**Page extract:**
(begin)

Caught in the Web: The Latest ‘Spider-Man’ Is a Tangled Retread of Old Material

Spider-Man.

Spider-Man is played by Andrew Garfield this time around.

I don’t know why fans and reviewers alike call The Amazing Spider-Man 2 a sequel. This knuckle-headed bore is the fifth (and silliest) movie based on the Marvel comic book character, created by Stan Lee and Steve Ditko, who was bitten as a teen by a genetically modified spider that enabled him to grow muscles, scale skyscrapers with the aid of computerized spider webs and save the world from evil. It is not a sequel, just another retread of tired material in a franchise that is more than ready for the big comic book bonfire. And why the title? There is nothing amazing about it.


The Amazing Spider-Man 2 ★★
(2/4 stars)

Written by: Alex Kurtzman, Robert Orci and Jeff Pinker
Directed by:
Marc Webb
Starring: Andrew Garfield, Emma Stone and Jamie Foxx
Running time: 142 min.


The first three Saturday matinee adventures of Spidey, starring wimpy Tobey Maguire as shy, awkward Peter Parker (a.k.a. Spider-Man), were directed with some flair by Sam Raimi. Now the high school nerd has become the college nerd, played by Andrew Garfield, who still lives at home in the New York suburbs with his widowed Aunt May (Sally Field instead of the great Rosemary Harris), who has nothing to do, so she tries to act busy washing out Spidey’s underwear. Gone is Spidey’s girlfriend Mary Jane Watson (Kirsten Dunst), who was replaced by Bryce Dallas Howard as new girlfriend Gwen in Spider-Man 3, and has now morphed into Emma Stone. Gone, too, is James Franco as Spidey’s best friend Harry Osborn, which makes this one of the few films of the year that James Franco does not appear in. He used to be the tortured son of the evil Norman Osborn, founder of the mysterious organization Oscorp, where Spidey’s father worked and died under suspicious circumstances after Mr. Osborn turned into a super villain called Green Goblin. 

Peter and his pal haven’t seen each other for 10 years, but now Harry returns as anemic, baggy-eyed Dane DeHaan (so good in The Place Beyond the Pines), who inherits Oscorp, discovers he has the same disease that killed his father, and believes an injection of Spidey’s radioactive blood is the only thing that can save him. Spidey, of course, refuses to surrender his valuable DNA, which forces Harry to get out the old Green Goblin costume, wreak CGI havoc on Manhattan, and scheme to incinerate Gwen in the process. Spidey has to act fast because Gwen is leaving for Oxford with a scholarship in molecular medicine. Huh?

(end)

**Supplied data:**
(begin)

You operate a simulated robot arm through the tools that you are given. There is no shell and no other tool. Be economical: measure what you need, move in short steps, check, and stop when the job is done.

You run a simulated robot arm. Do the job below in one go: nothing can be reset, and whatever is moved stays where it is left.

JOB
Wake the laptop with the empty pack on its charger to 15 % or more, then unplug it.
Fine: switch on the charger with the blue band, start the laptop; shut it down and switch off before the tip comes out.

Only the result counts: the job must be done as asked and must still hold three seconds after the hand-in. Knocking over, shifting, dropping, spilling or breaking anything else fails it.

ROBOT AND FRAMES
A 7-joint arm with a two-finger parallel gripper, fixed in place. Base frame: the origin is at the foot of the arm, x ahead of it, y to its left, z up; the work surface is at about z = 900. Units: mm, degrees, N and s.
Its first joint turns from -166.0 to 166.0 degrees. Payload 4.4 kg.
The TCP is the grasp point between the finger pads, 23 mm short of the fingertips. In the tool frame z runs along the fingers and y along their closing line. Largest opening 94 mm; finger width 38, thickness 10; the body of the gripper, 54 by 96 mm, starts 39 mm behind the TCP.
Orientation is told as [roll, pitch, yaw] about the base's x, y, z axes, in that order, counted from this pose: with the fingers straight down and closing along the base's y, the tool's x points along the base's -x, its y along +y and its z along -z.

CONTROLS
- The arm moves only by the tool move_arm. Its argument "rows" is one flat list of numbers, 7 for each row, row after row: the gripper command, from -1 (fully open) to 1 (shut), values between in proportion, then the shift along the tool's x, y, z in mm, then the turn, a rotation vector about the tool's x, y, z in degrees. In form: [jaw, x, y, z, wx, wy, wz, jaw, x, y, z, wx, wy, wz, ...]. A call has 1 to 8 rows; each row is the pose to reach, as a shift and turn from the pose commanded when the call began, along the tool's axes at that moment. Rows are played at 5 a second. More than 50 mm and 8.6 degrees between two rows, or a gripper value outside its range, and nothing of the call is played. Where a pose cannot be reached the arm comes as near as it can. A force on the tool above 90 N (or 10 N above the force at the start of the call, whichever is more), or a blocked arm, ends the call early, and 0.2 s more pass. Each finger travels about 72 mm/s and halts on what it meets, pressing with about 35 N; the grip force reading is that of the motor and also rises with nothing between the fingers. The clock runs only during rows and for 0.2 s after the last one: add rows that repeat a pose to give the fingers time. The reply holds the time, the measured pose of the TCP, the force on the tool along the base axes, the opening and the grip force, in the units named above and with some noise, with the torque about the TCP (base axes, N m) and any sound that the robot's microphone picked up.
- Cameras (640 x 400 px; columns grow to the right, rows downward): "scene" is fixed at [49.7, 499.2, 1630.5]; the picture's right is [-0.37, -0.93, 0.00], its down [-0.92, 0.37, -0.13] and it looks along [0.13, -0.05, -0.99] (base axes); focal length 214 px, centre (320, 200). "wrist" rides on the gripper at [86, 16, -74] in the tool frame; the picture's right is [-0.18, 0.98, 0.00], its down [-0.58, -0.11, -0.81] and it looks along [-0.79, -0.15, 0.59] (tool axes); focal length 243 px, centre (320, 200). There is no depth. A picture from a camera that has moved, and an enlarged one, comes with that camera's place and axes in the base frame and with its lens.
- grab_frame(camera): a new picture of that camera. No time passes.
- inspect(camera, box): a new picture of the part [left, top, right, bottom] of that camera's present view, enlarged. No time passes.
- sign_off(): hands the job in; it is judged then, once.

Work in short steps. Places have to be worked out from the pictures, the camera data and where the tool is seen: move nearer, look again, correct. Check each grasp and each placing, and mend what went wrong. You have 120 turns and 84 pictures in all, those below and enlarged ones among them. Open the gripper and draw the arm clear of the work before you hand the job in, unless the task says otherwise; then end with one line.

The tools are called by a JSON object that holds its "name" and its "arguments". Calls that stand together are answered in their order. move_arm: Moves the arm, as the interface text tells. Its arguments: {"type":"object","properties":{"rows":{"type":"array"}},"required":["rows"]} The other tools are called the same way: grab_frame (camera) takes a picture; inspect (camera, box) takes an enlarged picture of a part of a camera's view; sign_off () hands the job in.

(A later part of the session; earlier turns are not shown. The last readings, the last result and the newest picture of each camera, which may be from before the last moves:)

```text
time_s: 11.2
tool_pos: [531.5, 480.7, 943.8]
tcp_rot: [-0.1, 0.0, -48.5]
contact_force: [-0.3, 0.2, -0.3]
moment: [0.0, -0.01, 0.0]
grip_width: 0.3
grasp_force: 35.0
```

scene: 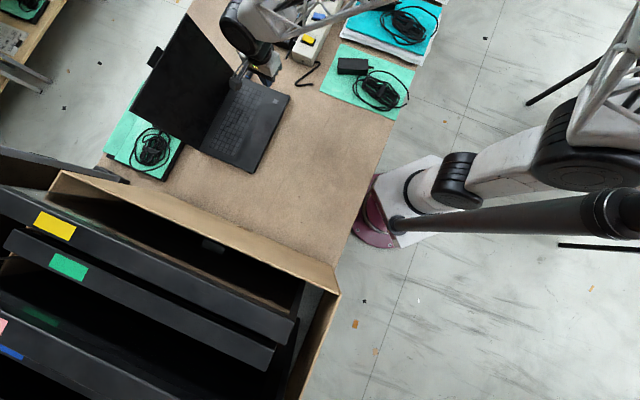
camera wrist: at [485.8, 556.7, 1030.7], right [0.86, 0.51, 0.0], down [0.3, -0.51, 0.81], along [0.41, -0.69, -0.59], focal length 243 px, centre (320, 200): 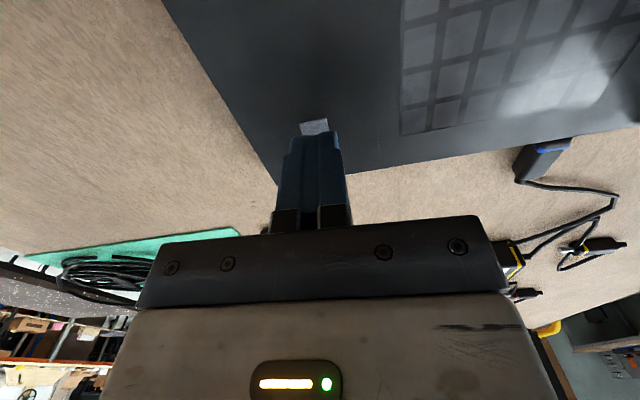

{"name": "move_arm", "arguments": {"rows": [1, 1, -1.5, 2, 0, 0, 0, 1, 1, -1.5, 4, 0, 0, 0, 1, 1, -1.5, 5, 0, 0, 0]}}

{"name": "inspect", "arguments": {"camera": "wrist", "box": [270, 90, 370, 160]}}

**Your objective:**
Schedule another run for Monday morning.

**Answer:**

(end)

**Your objective:**
Write the next part of the page extract, the one that starts with "Caught in the".

**Answer:**
But first, there’s a new villain du jour called Electro (a wasted Jamie Foxx), actually just an electrical engineer at Oscorp named Max, pumped full of enough electricity to send the East Coast into a blackout. There’s one fun scene where he blows up Times Square, which serves to distract the audience from the sorry fact that nothing else is going on. Spidey ventures underground to an abandoned subway station hiding the spider venom his father was working on when he was murdered, then crashes onto the top of the bridge to JFK in time to warn Gwen not to go to England because “they never caught Jack the Ripper.” But first there’s a total blackout and the only person who knows how to re-set the power grid is…Gwen? You have to wonder what everyone was smoking.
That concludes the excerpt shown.